##### Raw data

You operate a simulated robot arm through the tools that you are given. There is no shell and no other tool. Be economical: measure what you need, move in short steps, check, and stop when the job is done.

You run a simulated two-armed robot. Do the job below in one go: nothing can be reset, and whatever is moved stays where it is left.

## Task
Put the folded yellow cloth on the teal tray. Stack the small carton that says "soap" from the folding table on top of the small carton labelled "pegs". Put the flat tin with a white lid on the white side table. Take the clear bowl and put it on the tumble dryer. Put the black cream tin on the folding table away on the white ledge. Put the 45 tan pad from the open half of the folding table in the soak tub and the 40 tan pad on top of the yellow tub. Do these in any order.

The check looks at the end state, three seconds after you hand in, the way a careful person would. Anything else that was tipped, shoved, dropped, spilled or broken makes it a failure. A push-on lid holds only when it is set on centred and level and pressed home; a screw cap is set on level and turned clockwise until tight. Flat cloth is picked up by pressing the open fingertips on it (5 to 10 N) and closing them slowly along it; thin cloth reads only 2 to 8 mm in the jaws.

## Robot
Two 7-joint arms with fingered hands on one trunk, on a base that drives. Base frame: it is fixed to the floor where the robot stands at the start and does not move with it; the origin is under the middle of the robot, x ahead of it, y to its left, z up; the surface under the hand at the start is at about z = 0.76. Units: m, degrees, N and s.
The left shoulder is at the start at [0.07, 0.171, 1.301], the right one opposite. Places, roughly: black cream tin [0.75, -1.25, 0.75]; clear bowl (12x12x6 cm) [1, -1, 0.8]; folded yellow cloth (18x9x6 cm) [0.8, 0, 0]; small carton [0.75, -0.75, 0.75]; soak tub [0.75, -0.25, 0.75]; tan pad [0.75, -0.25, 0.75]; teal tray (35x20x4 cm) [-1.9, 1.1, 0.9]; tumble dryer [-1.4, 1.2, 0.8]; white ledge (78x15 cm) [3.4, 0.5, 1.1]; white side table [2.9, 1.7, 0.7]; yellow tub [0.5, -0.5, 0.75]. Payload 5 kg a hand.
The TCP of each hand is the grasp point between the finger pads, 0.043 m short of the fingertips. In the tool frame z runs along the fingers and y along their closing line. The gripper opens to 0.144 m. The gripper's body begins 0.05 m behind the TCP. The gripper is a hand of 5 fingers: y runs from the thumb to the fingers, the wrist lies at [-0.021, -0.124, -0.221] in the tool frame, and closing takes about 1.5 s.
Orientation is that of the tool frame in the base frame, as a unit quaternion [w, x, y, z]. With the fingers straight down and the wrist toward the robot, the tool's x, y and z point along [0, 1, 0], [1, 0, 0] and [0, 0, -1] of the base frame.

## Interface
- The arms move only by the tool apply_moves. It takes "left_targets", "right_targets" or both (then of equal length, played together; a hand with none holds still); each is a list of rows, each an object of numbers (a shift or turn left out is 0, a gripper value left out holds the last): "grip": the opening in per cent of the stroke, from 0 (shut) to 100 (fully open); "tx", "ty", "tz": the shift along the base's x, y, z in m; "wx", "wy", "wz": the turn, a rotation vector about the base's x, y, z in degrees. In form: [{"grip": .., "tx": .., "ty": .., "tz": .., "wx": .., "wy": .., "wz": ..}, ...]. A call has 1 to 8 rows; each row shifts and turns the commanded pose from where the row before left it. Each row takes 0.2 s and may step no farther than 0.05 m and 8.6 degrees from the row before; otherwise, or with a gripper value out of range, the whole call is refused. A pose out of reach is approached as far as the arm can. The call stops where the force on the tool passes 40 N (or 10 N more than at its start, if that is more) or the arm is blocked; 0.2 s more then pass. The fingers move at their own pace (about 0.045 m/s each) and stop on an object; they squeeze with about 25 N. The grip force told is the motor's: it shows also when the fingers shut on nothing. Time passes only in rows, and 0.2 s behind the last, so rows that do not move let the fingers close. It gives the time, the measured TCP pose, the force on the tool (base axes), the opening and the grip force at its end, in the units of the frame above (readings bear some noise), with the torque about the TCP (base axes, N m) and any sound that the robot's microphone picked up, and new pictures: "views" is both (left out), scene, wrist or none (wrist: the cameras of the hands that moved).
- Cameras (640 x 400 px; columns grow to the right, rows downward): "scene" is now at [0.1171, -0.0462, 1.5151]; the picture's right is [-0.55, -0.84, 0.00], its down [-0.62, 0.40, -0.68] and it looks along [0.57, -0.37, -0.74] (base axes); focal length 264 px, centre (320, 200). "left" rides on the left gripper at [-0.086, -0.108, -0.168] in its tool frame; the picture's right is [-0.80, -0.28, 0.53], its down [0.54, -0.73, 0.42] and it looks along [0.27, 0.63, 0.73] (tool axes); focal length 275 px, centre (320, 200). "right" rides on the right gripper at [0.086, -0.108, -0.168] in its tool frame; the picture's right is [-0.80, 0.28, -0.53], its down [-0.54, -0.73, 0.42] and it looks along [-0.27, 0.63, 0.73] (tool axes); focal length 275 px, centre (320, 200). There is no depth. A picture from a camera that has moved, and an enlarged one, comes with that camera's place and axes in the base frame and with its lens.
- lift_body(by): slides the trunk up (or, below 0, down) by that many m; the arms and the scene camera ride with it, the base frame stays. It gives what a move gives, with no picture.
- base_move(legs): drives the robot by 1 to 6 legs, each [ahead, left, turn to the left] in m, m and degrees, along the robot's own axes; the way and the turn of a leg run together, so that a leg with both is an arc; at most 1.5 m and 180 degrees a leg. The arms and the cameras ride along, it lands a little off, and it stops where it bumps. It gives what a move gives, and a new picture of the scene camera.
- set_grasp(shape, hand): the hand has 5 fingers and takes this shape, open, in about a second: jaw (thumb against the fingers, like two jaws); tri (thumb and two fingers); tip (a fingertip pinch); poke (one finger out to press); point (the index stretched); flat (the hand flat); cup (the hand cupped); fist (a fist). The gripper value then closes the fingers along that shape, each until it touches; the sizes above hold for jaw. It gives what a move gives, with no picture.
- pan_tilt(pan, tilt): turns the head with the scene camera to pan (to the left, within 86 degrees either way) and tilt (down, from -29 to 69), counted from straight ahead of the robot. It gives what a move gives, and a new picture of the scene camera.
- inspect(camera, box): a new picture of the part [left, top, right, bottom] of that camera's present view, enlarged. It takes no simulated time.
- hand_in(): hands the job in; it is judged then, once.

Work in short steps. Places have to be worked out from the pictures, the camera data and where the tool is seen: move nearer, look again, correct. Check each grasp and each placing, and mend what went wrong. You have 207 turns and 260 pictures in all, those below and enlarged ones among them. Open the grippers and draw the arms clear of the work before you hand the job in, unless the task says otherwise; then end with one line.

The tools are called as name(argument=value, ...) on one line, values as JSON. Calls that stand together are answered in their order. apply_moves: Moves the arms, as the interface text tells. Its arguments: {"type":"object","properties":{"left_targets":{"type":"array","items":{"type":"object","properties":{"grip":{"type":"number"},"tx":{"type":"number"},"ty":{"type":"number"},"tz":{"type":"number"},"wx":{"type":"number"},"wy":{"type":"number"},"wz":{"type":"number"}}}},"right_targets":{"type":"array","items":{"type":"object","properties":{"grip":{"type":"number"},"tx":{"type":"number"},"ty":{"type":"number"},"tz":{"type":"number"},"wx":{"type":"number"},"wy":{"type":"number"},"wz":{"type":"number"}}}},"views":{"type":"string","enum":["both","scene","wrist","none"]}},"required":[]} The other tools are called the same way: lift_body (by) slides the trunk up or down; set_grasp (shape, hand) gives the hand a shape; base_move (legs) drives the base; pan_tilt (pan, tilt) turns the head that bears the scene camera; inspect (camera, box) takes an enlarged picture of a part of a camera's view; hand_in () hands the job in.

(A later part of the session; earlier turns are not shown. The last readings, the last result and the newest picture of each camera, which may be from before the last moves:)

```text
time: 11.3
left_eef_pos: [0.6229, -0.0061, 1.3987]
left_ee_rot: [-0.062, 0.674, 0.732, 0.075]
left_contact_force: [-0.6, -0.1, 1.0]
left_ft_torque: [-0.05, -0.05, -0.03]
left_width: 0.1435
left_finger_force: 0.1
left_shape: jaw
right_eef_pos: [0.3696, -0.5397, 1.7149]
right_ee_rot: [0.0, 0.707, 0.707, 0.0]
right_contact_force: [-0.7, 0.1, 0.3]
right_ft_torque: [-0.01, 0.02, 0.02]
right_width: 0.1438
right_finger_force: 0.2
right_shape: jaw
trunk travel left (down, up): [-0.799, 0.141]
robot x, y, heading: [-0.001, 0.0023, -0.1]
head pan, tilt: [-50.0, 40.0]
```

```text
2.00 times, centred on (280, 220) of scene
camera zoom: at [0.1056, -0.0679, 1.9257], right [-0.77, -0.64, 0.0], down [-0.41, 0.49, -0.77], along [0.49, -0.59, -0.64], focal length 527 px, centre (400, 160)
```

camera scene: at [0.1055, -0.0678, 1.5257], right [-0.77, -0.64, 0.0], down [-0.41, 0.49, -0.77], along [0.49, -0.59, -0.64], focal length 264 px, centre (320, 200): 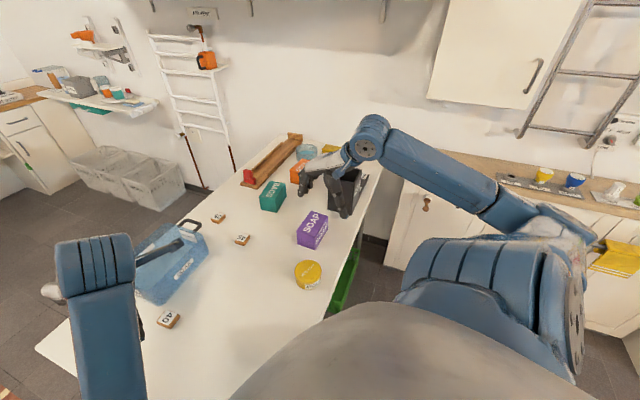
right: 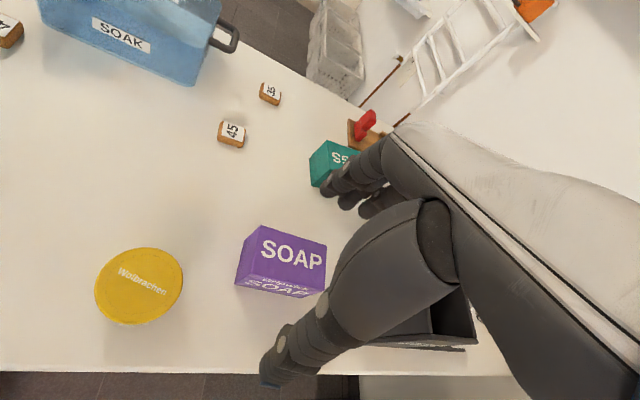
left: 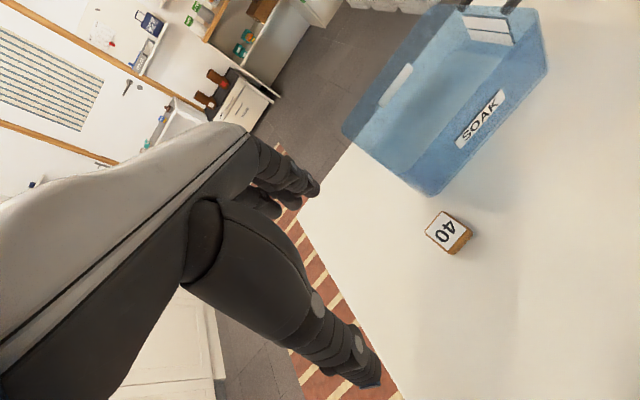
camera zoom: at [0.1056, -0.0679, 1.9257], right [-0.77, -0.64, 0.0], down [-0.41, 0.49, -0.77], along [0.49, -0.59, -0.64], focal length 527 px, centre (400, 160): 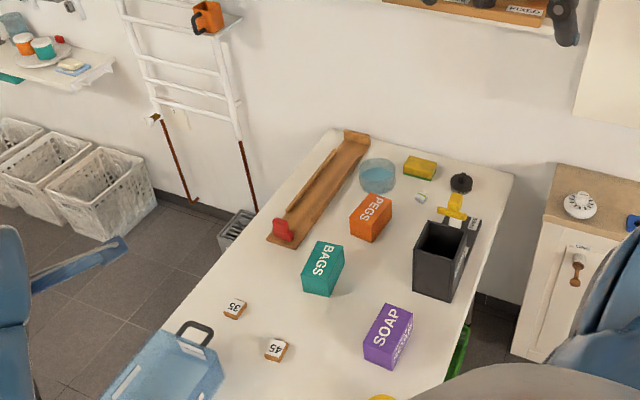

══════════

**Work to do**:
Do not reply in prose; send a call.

##########

**Work to do**:
Begin with the line containing "- base_move(legs): drives" and end with the line containing "- hand_in(): hands"; repeat every line from start to finish exactly, and nothing outside them.

**Response to this task**:
- base_move(legs): drives the robot by 1 to 6 legs, each [ahead, left, turn to the left] in m, m and degrees, along the robot's own axes; the way and the turn of a leg run together, so that a leg with both is an arc; at most 1.5 m and 180 degrees a leg. The arms and the cameras ride along, it lands a little off, and it stops where it bumps. It gives what a move gives, and a new picture of the scene camera.
- set_grasp(shape, hand): the hand has 5 fingers and takes this shape, open, in about a second: jaw (thumb against the fingers, like two jaws); tri (thumb and two fingers); tip (a fingertip pinch); poke (one finger out to press); point (the index stretched); flat (the hand flat); cup (the hand cupped); fist (a fist). The gripper value then closes the fingers along that shape, each until it touches; the sizes above hold for jaw. It gives what a move gives, with no picture.
- pan_tilt(pan, tilt): turns the head with the scene camera to pan (to the left, within 86 degrees either way) and tilt (down, from -29 to 69), counted from straight ahead of the robot. It gives what a move gives, and a new picture of the scene camera.
- inspect(camera, box): a new picture of the part [left, top, right, bottom] of that camera's present view, enlarged. It takes no simulated time.
- hand_in(): hands the job in; it is judged then, once.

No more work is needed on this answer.